## Objective
Wherever "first" appears in a line, copy that line.
## Start Data excerpt
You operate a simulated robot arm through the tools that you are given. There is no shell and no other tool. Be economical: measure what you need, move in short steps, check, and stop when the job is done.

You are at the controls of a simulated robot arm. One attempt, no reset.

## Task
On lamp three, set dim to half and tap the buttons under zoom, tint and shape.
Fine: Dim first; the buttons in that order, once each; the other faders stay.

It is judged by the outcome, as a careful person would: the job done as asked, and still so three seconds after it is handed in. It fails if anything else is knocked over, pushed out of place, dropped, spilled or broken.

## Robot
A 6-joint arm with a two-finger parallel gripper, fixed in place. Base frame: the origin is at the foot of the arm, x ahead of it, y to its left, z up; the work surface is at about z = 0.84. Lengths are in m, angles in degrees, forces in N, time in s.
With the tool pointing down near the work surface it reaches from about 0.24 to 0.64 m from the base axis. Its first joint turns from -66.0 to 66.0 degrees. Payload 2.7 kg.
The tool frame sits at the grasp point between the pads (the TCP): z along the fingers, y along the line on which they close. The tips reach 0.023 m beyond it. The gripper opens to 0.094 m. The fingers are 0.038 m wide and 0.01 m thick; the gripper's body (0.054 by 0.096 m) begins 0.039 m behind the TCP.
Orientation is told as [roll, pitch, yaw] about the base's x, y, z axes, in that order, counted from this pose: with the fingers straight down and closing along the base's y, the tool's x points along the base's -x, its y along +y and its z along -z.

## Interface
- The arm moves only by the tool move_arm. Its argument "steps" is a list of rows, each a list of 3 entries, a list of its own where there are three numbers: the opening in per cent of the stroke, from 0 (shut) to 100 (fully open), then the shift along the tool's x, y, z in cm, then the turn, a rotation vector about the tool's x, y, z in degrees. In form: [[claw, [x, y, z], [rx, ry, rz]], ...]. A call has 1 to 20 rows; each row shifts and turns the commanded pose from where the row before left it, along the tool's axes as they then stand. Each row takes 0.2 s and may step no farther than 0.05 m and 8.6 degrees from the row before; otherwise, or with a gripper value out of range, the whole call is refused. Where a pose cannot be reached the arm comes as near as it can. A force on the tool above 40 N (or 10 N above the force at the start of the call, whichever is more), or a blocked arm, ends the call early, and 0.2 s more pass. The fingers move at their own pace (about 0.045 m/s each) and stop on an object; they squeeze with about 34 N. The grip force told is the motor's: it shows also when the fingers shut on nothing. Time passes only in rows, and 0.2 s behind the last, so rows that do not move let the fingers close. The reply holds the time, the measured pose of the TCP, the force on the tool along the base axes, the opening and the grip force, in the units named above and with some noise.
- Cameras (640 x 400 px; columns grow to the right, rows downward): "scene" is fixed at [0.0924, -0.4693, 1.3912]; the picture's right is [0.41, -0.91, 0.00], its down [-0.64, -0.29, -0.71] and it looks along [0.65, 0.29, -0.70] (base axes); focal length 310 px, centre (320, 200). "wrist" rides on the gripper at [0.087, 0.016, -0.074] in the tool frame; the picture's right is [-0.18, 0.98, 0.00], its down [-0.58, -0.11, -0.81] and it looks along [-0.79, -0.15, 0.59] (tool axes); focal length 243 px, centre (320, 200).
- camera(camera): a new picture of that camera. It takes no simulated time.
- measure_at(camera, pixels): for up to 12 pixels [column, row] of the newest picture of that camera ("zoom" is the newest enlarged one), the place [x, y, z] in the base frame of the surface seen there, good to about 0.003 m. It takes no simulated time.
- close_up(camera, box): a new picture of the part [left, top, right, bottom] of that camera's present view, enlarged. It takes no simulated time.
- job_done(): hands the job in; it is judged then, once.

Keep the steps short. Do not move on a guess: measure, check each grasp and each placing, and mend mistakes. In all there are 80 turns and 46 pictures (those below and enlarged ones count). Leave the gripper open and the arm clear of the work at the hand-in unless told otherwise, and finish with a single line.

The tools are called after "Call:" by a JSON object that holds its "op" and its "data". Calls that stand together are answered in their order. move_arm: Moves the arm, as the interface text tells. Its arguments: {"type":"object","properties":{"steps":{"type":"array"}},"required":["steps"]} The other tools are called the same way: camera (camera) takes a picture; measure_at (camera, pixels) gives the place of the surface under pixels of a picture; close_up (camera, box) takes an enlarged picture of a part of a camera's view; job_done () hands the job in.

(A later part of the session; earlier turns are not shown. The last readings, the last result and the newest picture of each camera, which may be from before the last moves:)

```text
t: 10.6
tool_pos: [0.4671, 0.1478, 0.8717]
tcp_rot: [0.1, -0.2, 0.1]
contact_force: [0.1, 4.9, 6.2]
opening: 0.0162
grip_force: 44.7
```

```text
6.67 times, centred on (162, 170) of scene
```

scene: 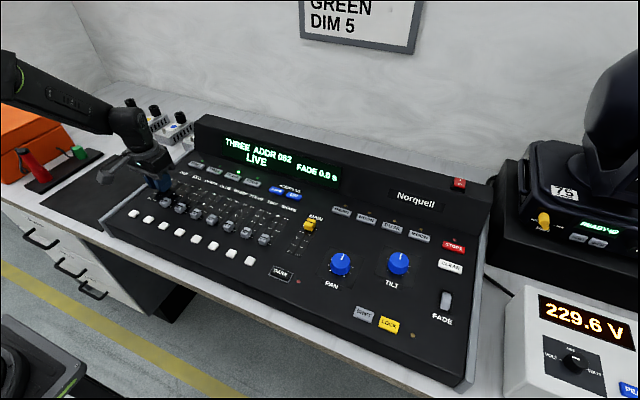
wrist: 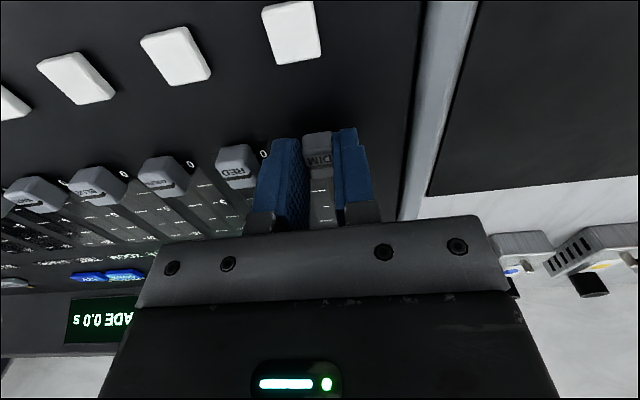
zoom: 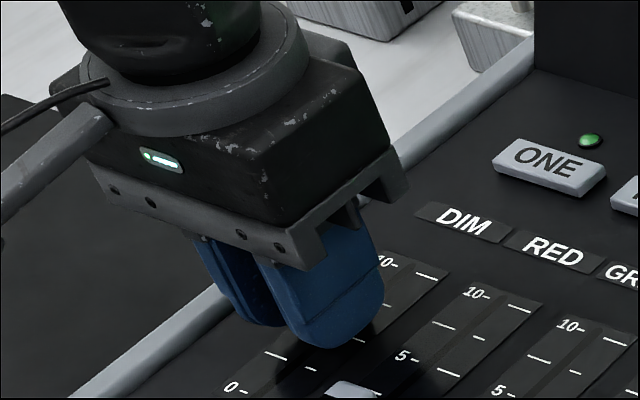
## End Data excerpt
## The answer
Fine: Dim first; the buttons in that order, once each; the other faders stay.
With the tool pointing down near the work surface it reaches from about 0.24 to 0.64 m from the base axis. Its first joint turns from -66.0 to 66.0 degrees. Payload 2.7 kg.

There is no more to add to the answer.